Thanks, Olivia. That's my take too. Yes, it's a spoof but they didn't pull it off - if they'd wanted to be witty they could have done a twist on the standard model. And what they did pull off is putting a shiny model on display - which, obviously,  I think, undermines the point

Yes, we women get that it's a spoof. That doesn't automatically make it an effective one, though. Just because you want to be clever doesn't mean you are clever!

The cover is a spoof of women's magazines like Self and Glamour—the publications that run the superficial health stories that Freedman criticizes in his piece. To me, it screams "health science lite!" It's certainly arguable whether the approach is appropriate for an august publication like the CJR, but I think the motivation was to be clever—not to crudely put a model on the cover for the sake of putting a model on the cover. 

That is bad cover art, no doubt about it.

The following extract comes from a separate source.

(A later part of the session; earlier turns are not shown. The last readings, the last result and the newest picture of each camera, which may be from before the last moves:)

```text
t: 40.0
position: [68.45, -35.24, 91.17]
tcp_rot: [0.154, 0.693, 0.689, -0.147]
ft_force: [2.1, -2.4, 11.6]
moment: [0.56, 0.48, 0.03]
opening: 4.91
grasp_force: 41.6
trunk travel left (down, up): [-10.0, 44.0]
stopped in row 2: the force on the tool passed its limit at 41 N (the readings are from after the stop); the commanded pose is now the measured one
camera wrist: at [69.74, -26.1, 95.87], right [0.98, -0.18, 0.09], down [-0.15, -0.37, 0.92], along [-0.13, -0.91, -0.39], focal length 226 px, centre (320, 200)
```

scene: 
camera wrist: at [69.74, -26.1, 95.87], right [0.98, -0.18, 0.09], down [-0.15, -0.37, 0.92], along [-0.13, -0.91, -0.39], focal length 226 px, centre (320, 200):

Love this, Deborah. I know men who say they don't like seeing violence against women in movies, but somehow, the scriptwriters keep putting it in the movies - they just have the bad guys doing it.
Does snark about shallowness still promote shallowness?
Good question.

Let's get an fMRI and see whether a swimsuit model is a swimsuit model is a swimsuit model - no matter what you intended. I think the brain image may be just the same - no matter the intention.